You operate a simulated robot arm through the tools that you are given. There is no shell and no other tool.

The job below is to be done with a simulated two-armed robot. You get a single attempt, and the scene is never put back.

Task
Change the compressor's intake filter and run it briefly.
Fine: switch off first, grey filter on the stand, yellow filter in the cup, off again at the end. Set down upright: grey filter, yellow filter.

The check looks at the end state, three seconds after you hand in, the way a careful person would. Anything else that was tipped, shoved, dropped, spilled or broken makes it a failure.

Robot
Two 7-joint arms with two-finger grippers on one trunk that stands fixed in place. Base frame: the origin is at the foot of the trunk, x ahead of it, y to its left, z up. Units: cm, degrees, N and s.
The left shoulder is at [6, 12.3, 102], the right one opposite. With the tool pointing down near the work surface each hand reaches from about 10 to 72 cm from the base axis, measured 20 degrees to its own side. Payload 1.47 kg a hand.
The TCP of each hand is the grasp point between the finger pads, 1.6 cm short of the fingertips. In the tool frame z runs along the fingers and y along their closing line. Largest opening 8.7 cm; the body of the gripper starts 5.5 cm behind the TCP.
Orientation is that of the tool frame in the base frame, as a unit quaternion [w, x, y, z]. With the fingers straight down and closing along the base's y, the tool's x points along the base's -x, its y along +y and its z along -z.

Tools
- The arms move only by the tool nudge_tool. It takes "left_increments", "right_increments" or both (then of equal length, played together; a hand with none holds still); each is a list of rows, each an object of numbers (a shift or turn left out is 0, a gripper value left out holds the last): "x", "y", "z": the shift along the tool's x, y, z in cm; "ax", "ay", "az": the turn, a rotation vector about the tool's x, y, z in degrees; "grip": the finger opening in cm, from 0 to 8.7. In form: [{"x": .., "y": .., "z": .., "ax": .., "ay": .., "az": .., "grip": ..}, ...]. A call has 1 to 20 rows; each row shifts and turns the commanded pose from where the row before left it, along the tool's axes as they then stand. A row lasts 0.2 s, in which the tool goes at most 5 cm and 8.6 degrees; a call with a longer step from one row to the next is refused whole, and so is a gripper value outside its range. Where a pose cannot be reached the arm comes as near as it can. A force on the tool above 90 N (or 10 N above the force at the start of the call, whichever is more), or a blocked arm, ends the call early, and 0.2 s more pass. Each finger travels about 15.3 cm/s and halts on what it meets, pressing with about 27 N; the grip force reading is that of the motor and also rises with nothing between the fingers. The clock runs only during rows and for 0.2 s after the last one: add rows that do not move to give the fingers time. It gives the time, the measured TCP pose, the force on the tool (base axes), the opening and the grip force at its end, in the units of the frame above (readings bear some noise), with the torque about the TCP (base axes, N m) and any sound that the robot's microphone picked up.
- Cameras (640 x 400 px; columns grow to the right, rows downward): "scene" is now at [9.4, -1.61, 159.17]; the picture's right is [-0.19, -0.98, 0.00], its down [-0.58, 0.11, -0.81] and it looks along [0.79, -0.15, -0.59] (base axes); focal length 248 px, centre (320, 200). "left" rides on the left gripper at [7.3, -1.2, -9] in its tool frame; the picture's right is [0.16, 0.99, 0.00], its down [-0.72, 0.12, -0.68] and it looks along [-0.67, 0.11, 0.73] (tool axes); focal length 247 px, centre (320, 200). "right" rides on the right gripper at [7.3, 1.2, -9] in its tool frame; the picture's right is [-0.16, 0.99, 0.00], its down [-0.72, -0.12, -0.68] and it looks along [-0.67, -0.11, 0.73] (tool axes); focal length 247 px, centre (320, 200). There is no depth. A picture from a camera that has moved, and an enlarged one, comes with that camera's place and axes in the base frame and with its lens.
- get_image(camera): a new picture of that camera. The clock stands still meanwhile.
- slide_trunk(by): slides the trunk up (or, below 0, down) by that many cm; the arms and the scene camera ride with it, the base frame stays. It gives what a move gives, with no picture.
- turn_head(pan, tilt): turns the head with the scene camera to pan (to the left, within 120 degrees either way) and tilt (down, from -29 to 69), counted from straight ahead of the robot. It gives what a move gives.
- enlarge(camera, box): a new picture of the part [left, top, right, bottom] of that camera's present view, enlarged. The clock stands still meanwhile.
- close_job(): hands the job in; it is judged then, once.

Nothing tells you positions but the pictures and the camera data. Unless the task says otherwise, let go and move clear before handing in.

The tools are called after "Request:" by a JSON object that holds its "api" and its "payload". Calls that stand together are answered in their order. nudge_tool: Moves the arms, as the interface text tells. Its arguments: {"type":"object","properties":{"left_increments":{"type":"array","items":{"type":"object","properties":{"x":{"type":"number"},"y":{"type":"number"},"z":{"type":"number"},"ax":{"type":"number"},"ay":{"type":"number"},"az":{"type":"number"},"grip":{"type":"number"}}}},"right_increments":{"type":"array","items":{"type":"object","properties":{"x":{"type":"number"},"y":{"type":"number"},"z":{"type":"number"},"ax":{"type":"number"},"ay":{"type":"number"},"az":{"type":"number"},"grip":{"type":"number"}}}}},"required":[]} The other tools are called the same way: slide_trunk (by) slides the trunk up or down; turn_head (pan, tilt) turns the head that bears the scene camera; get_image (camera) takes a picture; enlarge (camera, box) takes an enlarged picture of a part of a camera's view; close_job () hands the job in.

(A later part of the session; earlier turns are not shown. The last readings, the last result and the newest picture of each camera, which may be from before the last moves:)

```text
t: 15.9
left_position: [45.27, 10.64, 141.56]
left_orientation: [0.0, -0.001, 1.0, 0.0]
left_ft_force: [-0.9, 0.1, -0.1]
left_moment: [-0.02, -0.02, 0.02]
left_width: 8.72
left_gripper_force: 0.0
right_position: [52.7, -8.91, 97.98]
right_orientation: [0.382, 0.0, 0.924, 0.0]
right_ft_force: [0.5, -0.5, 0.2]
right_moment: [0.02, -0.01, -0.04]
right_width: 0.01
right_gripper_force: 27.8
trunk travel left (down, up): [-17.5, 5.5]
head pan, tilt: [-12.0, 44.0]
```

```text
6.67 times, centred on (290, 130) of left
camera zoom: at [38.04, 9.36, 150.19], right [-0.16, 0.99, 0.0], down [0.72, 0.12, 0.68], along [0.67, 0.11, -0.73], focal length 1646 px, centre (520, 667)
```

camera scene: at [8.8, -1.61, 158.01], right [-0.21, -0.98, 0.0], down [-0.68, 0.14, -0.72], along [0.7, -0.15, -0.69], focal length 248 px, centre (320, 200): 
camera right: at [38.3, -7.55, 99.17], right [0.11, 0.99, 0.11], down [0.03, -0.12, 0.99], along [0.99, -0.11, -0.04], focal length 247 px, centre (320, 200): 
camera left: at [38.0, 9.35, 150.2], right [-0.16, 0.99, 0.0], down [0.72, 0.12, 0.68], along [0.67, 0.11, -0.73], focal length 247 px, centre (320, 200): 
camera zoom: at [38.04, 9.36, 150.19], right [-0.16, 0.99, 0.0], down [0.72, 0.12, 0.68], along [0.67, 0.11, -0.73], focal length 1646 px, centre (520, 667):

==========

**Things to do**
1. Could you quote the page extract from "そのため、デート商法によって" up to and including "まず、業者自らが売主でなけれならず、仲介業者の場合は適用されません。"?
2. Give the continuation of the page extract.

**Page extract**
==========

婚活やデート商法など恋愛感情を巧みに活用した不動産投資詐欺の手口はあとを絶ちません。
被害者にとっては不動産投資詐欺と結婚詐欺の二重苦で、経済的にも精神的にも追い込まれてしまいます。
せめて、不本意な不動産購入の契約を取り消してお金を取り戻すことはできないのでしょうか。
法的に検証していきます。

目次
民法での解決は難しい
婚活サイトなどで知り合った異性と何度かデートをして、恋愛感情が湧きたってきた頃合いで投資用マンションの購入を勧められ、断り切れずに購入してしまうというのが典型的なデート商法の手口です。
このような手口は以前からありましたが、最近では婚活サービスの普及や年金問題、老後の不安などが増大しているためか、なお多数件発生しているようです。
不本意な契約をしてしまった場合、民法上は錯誤による無効や詐欺・強迫による取り消しを主張することができます。
しかし、デート商法の場合は錯誤や詐欺・強迫を伴うとは限らない上、仮に伴っていても、このような主観的要件は立証することは非常に困難です。
そのため、デート商法によって締結させられた契約を民法によってなかったことにするのはなかなか現実的ではありません。
裁判例では、婚活サイトを通じて出会った男性から勧められて投資用マンションを購入した女性のケースで、恋愛感情を利用して不本意な契約に至らせた点が「社会的に相当性を欠く違法なものとして」不法行為にあたると認められたものもあります。
しかし、この裁判例は契約の無効や取り消しについて判断したものではなく、判決では売った側に損害賠償として90万円の支払いが命じられました。
勝訴ではありますが、女性が買わされたマンションの価格が約2,700万円であったことを考えると、実質的な被害の回復にはほど遠いという印象は拭えないでしょう。
消費者を守る法律は他にもある
売主が宅建業者だった場合は、宅建業法上のクーリングオフによって契約を解除できる可能性があります。
クーリングオフは宅建業者の事務所等以外の場所で契約した場合でなければ使えませんが、デート商法の場合は飲食店や自宅などで契約が行われる場合が多く、その場合は無条件で契約を解除できます。
ただし、このクーリングオフ制度にも穴がいくつかあります。
まず、業者自らが売主でなけれならず、仲介業者の場合は適用されません。
次に、クーリングオフの告知を受けてから8日が経過するとクーリングオフは使えなくなります。
正規の宅建業者であればこの告知をしないことは考えにくいですが、もし告知を受けていない場合はいつまでもクーリングオフできます。
最後に、買主が物件の引渡しを受け、かつ、その代金の全部を支払ってしまえば、その後はクーリングオフできなくなります。
デート商法の場合は、相手の異性が物件の引き渡しと代金の支払いが終わるまで見届け、クーリングオフ期間も過ぎてから姿を消す場合が多いので、実際にはクーリングオフも使えないケースが多いのです。

==========

**Responses by task**
1.
そのため、デート商法によって締結させられた契約を民法によってなかったことにするのはなかなか現実的ではありません。
裁判例では、婚活サイトを通じて出会った男性から勧められて投資用マンションを購入した女性のケースで、恋愛感情を利用して不本意な契約に至らせた点が「社会的に相当性を欠く違法なものとして」不法行為にあたると認められたものもあります。
しかし、この裁判例は契約の無効や取り消しについて判断したものではなく、判決では売った側に損害賠償として90万円の支払いが命じられました。
勝訴ではありますが、女性が買わされたマンションの価格が約2,700万円であったことを考えると、実質的な被害の回復にはほど遠いという印象は拭えないでしょう。
消費者を守る法律は他にもある
売主が宅建業者だった場合は、宅建業法上のクーリングオフによって契約を解除できる可能性があります。
クーリングオフは宅建業者の事務所等以外の場所で契約した場合でなければ使えませんが、デート商法の場合は飲食店や自宅などで契約が行われる場合が多く、その場合は無条件で契約を解除できます。
ただし、このクーリングオフ制度にも穴がいくつかあります。
まず、業者自らが売主でなけれならず、仲介業者の場合は適用されません。

2.
先ほどご紹介した損害賠償が認められた裁判例も、おそらくクーリングオフが使えなかったために最後の手段として損害賠償請求訴訟を提起したのであろうと考えられます。
2019年6月に施行された新法は期待できる?
デート商法による被害や訴訟が近年増えてきたこともあり、最近の消費者契約法の改正では、デート商法による契約を取り消すことができる条項が盛り込まれ、2019年6月15日から既に施行されています。
この新法による被害の救済が期待されるところですが、条文を見ると疑問もあります。
当該消費者が、社会生活上の経験が乏しいことから、当該消費者契約の締結について勧誘を行う者に対して恋愛感情その他の好意の感情を抱き、かつ、当該勧誘を行う者も当該消費者に対して同様の感情を抱いているものと誤信していることを知りながら、これに乗じ、当該消費者契約を締結しなければ当該勧誘を行う者との関係が破綻することになる旨を告げること。(引用元:消費者庁)
この手口によって締結された契約は取り消すことができるという内容になっています。
疑問点も残る内容
まず「社会生活上の経験が乏しいことから」という要件が疑問です。
契約の勧誘者に対して好意を抱き、勧誘者も自分に対して好意を抱いていると誤信した原因が「社会生活上の経験が乏しいこと」にあることを立証しなければなりません。
まるで、未熟者であることや恋愛経験が乏しいことを立証しないといけないかのように思えます。
でもこの点は、さほど問題ではないのかもしれません。
デート商法に引っかかった以上は、
ことを意味します。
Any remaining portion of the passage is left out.